## TO BE DONE
Everything in the listing should be restated word for word.

"""

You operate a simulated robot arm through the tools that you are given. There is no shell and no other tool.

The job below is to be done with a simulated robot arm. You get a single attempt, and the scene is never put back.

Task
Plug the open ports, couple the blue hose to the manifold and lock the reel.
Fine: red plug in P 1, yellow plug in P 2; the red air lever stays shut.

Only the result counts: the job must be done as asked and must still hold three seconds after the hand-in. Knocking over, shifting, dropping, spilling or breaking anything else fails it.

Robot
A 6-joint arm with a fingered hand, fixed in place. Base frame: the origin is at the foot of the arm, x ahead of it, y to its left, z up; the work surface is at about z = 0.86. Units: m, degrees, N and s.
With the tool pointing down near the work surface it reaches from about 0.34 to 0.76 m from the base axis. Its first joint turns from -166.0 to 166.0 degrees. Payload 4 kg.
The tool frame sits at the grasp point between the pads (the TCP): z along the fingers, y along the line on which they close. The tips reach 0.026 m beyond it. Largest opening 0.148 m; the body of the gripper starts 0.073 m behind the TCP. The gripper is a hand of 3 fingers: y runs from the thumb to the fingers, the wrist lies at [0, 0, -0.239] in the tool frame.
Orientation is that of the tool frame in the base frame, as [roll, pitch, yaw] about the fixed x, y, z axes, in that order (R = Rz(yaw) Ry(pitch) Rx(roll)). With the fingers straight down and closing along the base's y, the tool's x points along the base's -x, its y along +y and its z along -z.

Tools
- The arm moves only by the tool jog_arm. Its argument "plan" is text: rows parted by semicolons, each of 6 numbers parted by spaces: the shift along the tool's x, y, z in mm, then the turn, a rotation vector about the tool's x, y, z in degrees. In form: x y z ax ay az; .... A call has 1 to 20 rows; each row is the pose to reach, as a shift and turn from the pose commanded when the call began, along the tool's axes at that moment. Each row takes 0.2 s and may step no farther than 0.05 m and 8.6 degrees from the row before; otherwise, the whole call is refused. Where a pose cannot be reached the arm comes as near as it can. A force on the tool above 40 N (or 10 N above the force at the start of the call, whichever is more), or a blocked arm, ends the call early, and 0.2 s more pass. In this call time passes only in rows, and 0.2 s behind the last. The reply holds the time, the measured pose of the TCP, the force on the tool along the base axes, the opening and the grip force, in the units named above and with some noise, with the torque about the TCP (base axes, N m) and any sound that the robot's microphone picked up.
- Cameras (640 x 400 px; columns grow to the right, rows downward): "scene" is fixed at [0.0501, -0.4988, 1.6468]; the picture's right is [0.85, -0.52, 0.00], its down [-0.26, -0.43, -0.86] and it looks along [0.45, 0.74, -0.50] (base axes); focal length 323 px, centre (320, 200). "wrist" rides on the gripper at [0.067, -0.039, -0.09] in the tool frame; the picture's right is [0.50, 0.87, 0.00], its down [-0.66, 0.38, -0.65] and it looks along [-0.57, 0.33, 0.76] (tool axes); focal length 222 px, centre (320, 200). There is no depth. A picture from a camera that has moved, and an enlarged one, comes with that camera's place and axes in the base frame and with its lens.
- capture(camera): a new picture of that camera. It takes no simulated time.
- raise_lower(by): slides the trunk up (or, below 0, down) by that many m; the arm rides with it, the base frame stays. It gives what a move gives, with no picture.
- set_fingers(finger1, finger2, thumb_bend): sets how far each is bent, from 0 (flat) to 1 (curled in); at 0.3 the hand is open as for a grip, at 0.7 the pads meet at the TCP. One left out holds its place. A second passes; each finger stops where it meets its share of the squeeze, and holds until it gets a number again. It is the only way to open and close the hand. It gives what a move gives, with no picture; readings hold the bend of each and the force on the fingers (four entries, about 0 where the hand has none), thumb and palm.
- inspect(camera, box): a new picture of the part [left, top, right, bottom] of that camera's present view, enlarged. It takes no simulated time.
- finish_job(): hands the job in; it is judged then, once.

"""

## EXERCISE ANSWER
You operate a simulated robot arm through the tools that you are given. There is no shell and no other tool.

The job below is to be done with a simulated robot arm. You get a single attempt, and the scene is never put back.

Task
Plug the open ports, couple the blue hose to the manifold and lock the reel.
Fine: red plug in P 1, yellow plug in P 2; the red air lever stays shut.

Only the result counts: the job must be done as asked and must still hold three seconds after the hand-in. Knocking over, shifting, dropping, spilling or breaking anything else fails it.

Robot
A 6-joint arm with a fingered hand, fixed in place. Base frame: the origin is at the foot of the arm, x ahead of it, y to its left, z up; the work surface is at about z = 0.86. Units: m, degrees, N and s.
With the tool pointing down near the work surface it reaches from about 0.34 to 0.76 m from the base axis. Its first joint turns from -166.0 to 166.0 degrees. Payload 4 kg.
The tool frame sits at the grasp point between the pads (the TCP): z along the fingers, y along the line on which they close. The tips reach 0.026 m beyond it. Largest opening 0.148 m; the body of the gripper starts 0.073 m behind the TCP. The gripper is a hand of 3 fingers: y runs from the thumb to the fingers, the wrist lies at [0, 0, -0.239] in the tool frame.
Orientation is that of the tool frame in the base frame, as [roll, pitch, yaw] about the fixed x, y, z axes, in that order (R = Rz(yaw) Ry(pitch) Rx(roll)). With the fingers straight down and closing along the base's y, the tool's x points along the base's -x, its y along +y and its z along -z.

Tools
- The arm moves only by the tool jog_arm. Its argument "plan" is text: rows parted by semicolons, each of 6 numbers parted by spaces: the shift along the tool's x, y, z in mm, then the turn, a rotation vector about the tool's x, y, z in degrees. In form: x y z ax ay az; .... A call has 1 to 20 rows; each row is the pose to reach, as a shift and turn from the pose commanded when the call began, along the tool's axes at that moment. Each row takes 0.2 s and may step no farther than 0.05 m and 8.6 degrees from the row before; otherwise, the whole call is refused. Where a pose cannot be reached the arm comes as near as it can. A force on the tool above 40 N (or 10 N above the force at the start of the call, whichever is more), or a blocked arm, ends the call early, and 0.2 s more pass. In this call time passes only in rows, and 0.2 s behind the last. The reply holds the time, the measured pose of the TCP, the force on the tool along the base axes, the opening and the grip force, in the units named above and with some noise, with the torque about the TCP (base axes, N m) and any sound that the robot's microphone picked up.
- Cameras (640 x 400 px; columns grow to the right, rows downward): "scene" is fixed at [0.0501, -0.4988, 1.6468]; the picture's right is [0.85, -0.52, 0.00], its down [-0.26, -0.43, -0.86] and it looks along [0.45, 0.74, -0.50] (base axes); focal length 323 px, centre (320, 200). "wrist" rides on the gripper at [0.067, -0.039, -0.09] in the tool frame; the picture's right is [0.50, 0.87, 0.00], its down [-0.66, 0.38, -0.65] and it looks along [-0.57, 0.33, 0.76] (tool axes); focal length 222 px, centre (320, 200). There is no depth. A picture from a camera that has moved, and an enlarged one, comes with that camera's place and axes in the base frame and with its lens.
- capture(camera): a new picture of that camera. It takes no simulated time.
- raise_lower(by): slides the trunk up (or, below 0, down) by that many m; the arm rides with it, the base frame stays. It gives what a move gives, with no picture.
- set_fingers(finger1, finger2, thumb_bend): sets how far each is bent, from 0 (flat) to 1 (curled in); at 0.3 the hand is open as for a grip, at 0.7 the pads meet at the TCP. One left out holds its place. A second passes; each finger stops where it meets its share of the squeeze, and holds until it gets a number again. It is the only way to open and close the hand. It gives what a move gives, with no picture; readings hold the bend of each and the force on the fingers (four entries, about 0 where the hand has none), thumb and palm.
- inspect(camera, box): a new picture of the part [left, top, right, bottom] of that camera's present view, enlarged. It takes no simulated time.
- finish_job(): hands the job in; it is judged then, once.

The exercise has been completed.